Return the listing below word for word.

____________

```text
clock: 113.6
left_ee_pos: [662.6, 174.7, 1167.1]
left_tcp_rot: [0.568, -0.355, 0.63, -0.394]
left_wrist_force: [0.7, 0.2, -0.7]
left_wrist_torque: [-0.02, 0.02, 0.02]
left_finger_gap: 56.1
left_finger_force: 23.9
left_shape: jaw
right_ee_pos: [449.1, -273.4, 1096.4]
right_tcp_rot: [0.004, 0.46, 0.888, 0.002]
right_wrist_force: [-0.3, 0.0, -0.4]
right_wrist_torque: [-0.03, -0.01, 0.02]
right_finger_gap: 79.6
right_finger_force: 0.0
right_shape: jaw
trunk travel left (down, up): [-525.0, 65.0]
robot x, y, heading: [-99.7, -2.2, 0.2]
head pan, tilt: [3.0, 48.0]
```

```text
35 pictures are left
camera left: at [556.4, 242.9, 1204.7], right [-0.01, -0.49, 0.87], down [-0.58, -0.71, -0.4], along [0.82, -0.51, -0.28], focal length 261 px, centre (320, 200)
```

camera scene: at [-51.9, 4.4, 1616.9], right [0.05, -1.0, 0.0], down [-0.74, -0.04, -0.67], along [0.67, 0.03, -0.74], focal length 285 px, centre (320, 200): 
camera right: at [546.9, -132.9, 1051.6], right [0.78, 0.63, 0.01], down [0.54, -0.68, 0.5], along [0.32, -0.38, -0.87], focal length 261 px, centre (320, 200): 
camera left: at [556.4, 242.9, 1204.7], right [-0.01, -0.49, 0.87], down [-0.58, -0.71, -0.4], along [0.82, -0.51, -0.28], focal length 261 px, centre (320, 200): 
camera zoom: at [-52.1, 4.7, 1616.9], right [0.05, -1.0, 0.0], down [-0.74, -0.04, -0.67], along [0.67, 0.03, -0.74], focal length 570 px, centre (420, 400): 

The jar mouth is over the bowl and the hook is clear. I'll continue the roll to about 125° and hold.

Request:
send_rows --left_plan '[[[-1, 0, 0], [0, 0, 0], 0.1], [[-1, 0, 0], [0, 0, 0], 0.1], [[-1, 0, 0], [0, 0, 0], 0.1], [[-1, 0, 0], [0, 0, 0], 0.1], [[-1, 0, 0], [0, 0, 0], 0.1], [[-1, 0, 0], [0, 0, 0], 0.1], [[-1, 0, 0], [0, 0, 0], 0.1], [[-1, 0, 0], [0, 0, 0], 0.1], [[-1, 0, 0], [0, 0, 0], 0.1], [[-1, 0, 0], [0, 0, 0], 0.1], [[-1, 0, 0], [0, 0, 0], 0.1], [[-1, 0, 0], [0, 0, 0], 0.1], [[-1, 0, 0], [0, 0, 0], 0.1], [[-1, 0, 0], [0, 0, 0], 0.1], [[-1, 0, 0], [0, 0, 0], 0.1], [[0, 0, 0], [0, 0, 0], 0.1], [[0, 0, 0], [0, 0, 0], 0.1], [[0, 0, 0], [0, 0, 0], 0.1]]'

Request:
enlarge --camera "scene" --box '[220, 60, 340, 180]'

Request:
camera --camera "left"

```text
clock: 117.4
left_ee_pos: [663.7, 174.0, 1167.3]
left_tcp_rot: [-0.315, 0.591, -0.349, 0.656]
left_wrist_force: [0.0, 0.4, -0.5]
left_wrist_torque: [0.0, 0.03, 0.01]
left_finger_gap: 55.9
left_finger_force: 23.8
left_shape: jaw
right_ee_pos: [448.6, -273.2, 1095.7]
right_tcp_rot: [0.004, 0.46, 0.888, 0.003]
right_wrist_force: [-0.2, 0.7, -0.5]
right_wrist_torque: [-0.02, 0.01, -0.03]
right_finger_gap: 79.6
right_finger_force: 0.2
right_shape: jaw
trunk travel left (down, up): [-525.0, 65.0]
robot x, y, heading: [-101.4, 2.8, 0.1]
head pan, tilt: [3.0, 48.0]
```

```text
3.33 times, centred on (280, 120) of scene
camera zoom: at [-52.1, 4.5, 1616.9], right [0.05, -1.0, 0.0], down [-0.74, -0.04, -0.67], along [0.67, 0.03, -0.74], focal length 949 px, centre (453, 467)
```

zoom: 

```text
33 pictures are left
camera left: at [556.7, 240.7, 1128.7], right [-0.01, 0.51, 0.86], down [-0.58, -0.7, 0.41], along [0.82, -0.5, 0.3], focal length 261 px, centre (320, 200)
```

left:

____________

## Output for this task
```text
clock: 113.6
left_ee_pos: [662.6, 174.7, 1167.1]
left_tcp_rot: [0.568, -0.355, 0.63, -0.394]
left_wrist_force: [0.7, 0.2, -0.7]
left_wrist_torque: [-0.02, 0.02, 0.02]
left_finger_gap: 56.1
left_finger_force: 23.9
left_shape: jaw
right_ee_pos: [449.1, -273.4, 1096.4]
right_tcp_rot: [0.004, 0.46, 0.888, 0.002]
right_wrist_force: [-0.3, 0.0, -0.4]
right_wrist_torque: [-0.03, -0.01, 0.02]
right_finger_gap: 79.6
right_finger_force: 0.0
right_shape: jaw
trunk travel left (down, up): [-525.0, 65.0]
robot x, y, heading: [-99.7, -2.2, 0.2]
head pan, tilt: [3.0, 48.0]
```

```text
35 pictures are left
camera left: at [556.4, 242.9, 1204.7], right [-0.01, -0.49, 0.87], down [-0.58, -0.71, -0.4], along [0.82, -0.51, -0.28], focal length 261 px, centre (320, 200)
```

camera scene: at [-51.9, 4.4, 1616.9], right [0.05, -1.0, 0.0], down [-0.74, -0.04, -0.67], along [0.67, 0.03, -0.74], focal length 285 px, centre (320, 200): 
camera right: at [546.9, -132.9, 1051.6], right [0.78, 0.63, 0.01], down [0.54, -0.68, 0.5], along [0.32, -0.38, -0.87], focal length 261 px, centre (320, 200): 
camera left: at [556.4, 242.9, 1204.7], right [-0.01, -0.49, 0.87], down [-0.58, -0.71, -0.4], along [0.82, -0.51, -0.28], focal length 261 px, centre (320, 200): 
camera zoom: at [-52.1, 4.7, 1616.9], right [0.05, -1.0, 0.0], down [-0.74, -0.04, -0.67], along [0.67, 0.03, -0.74], focal length 570 px, centre (420, 400): 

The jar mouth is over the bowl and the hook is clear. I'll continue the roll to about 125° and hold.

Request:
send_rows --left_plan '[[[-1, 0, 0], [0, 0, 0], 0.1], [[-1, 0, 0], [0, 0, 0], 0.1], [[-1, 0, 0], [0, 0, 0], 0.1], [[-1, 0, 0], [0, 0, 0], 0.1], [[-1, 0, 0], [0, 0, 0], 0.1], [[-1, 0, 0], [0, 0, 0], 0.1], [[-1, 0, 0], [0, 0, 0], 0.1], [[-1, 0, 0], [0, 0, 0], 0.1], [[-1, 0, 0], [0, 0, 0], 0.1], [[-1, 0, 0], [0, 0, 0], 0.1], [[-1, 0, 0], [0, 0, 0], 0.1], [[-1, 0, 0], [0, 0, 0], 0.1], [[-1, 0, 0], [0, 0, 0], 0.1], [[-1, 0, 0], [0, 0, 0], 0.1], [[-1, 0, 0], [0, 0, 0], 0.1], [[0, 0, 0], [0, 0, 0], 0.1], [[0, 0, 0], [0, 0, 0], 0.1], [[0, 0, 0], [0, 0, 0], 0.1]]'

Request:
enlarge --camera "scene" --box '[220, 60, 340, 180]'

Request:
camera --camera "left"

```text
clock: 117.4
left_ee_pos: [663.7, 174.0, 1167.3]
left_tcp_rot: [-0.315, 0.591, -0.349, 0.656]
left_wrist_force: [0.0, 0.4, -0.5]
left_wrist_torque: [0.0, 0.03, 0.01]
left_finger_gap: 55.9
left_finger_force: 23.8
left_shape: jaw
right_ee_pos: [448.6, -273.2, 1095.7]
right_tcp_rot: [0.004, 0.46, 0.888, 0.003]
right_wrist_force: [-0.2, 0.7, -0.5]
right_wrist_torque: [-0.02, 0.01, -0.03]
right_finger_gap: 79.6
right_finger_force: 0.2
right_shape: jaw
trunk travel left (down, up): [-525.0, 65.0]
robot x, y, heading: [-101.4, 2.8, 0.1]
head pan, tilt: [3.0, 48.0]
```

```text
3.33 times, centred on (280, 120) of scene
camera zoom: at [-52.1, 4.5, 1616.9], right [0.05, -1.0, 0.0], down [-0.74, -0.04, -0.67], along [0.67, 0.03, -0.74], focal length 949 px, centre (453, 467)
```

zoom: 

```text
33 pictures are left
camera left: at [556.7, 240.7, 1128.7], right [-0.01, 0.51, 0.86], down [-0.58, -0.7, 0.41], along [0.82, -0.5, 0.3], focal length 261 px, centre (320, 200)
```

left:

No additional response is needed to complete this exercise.